■ **AIM OF THE TASK**
Copy every line, leaving nothing out and adding nothing. Put each line that is not blank into a JSON list as a string.

■ **GIVEN MATERIAL**
################

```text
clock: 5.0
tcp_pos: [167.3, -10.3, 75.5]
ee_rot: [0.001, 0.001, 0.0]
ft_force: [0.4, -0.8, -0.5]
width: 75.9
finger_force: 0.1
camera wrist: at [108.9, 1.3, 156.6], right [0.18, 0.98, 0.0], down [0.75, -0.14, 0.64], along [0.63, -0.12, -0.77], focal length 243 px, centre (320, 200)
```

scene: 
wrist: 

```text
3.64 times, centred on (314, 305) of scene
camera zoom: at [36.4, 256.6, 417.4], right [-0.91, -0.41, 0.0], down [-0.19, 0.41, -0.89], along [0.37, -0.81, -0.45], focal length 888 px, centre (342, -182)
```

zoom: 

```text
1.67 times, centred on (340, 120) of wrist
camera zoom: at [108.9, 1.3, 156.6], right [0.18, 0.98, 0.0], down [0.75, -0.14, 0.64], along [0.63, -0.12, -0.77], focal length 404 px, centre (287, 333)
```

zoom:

################

■ **FULL OUTPUT**
[
  "```text",
  "clock: 5.0",
  "tcp_pos: [167.3, -10.3, 75.5]",
  "ee_rot: [0.001, 0.001, 0.0]",
  "ft_force: [0.4, -0.8, -0.5]",
  "width: 75.9",
  "finger_force: 0.1",
  "camera wrist: at [108.9, 1.3, 156.6], right [0.18, 0.98, 0.0], down [0.75, -0.14, 0.64], along [0.63, -0.12, -0.77], focal length 243 px, centre (320, 200)",
  "```",
  "scene: ",
  "wrist: ",
  "```text",
  "3.64 times, centred on (314, 305) of scene",
  "camera zoom: at [36.4, 256.6, 417.4], right [-0.91, -0.41, 0.0], down [-0.19, 0.41, -0.89], along [0.37, -0.81, -0.45], focal length 888 px, centre (342, -182)",
  "```",
  "zoom: ",
  "```text",
  "1.67 times, centred on (340, 120) of wrist",
  "camera zoom: at [108.9, 1.3, 156.6], right [0.18, 0.98, 0.0], down [0.75, -0.14, 0.64], along [0.63, -0.12, -0.77], focal length 404 px, centre (287, 333)",
  "```",
  "zoom:"
]